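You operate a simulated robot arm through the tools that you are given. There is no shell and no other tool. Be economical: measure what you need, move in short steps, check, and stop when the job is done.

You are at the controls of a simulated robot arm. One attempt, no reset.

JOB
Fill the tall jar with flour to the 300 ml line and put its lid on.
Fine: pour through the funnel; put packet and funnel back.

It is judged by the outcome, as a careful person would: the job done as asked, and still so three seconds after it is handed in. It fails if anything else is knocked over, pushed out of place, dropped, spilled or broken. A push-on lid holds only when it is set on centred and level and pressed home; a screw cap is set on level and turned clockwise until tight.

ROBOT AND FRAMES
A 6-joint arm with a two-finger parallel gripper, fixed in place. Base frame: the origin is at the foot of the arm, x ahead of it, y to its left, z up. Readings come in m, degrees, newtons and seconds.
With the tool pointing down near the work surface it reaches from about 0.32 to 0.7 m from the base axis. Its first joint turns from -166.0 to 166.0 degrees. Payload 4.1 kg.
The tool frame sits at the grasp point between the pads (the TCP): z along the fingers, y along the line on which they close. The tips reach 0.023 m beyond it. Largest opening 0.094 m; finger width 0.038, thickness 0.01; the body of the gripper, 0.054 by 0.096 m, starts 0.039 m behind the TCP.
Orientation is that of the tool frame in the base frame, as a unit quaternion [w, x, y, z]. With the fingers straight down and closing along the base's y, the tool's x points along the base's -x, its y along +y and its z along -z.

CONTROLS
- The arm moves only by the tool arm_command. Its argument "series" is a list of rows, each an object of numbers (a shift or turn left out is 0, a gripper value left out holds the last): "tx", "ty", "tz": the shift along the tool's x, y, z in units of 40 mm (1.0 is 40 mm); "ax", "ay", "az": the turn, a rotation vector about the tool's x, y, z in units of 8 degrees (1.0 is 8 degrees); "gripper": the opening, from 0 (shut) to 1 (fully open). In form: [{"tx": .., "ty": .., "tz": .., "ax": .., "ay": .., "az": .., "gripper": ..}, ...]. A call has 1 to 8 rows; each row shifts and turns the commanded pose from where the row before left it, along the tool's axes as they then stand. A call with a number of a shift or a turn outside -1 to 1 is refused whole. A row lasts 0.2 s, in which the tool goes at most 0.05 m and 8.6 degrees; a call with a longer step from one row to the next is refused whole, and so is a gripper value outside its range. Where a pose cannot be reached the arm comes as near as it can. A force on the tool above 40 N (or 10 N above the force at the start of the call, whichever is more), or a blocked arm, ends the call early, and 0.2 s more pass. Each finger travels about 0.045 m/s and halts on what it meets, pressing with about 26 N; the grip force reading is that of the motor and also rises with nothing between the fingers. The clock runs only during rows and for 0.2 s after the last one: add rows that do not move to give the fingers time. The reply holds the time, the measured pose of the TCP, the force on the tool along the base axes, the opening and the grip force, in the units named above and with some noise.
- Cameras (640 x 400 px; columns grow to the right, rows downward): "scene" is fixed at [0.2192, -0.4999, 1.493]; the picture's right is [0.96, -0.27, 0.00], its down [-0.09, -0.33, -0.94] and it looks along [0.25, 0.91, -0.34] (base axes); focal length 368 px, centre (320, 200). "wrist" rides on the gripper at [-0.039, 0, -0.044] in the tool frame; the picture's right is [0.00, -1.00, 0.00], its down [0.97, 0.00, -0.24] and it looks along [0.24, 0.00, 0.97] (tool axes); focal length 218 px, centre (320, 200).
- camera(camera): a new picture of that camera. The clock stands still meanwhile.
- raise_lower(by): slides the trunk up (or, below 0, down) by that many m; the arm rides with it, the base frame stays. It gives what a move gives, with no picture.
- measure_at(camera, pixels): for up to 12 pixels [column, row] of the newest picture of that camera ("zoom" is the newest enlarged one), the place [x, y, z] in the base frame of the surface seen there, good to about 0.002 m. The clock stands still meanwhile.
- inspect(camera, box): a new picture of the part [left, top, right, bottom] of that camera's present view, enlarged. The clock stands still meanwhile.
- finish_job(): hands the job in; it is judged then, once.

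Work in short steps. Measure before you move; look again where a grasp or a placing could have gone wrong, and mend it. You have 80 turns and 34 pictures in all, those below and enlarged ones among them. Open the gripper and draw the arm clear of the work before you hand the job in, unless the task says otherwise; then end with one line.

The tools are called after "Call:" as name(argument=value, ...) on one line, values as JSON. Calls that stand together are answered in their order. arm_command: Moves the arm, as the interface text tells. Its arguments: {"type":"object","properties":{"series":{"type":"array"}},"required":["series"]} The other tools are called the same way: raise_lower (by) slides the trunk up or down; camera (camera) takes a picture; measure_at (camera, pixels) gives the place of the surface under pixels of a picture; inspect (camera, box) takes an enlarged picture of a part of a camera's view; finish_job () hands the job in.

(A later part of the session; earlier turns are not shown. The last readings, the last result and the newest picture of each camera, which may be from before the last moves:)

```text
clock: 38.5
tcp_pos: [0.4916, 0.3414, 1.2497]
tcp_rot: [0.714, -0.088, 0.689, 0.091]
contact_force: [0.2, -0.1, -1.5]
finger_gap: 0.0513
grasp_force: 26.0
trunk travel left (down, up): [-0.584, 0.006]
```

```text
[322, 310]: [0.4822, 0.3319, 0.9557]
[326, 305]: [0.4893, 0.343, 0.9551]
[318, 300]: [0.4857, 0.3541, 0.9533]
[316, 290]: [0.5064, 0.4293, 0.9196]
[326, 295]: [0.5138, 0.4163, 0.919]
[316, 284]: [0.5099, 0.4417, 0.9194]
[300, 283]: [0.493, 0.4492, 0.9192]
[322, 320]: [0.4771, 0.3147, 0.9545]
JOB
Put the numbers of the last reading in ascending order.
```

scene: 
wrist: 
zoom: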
+ + + +
■ Directive: Everything from the line with "- camera(camera): a" through the line with "- measure_at(camera, pixels): for" is to be output exactly; leave out all other lines. Put them in a Markdown table headed No. and Line, one numbered row for each line that is not blank.

■ Answer for the task:
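| No. | Line |
|---|---|
| 1 | - camera(camera): a new picture of that camera. The clock stands still meanwhile. |
| 2 | - raise_lower(by): slides the trunk up (or, below 0, down) by that many m; the arm rides with it, the base frame stays. It gives what a move gives, with no picture. |
| 3 | - measure_at(camera, pixels): for up to 12 pixels [column, row] of the newest picture of that camera ("zoom" is the newest enlarged one), the place [x, y, z] in the base frame of the surface seen there, good to about 0.002 m. The clock stands still meanwhile. |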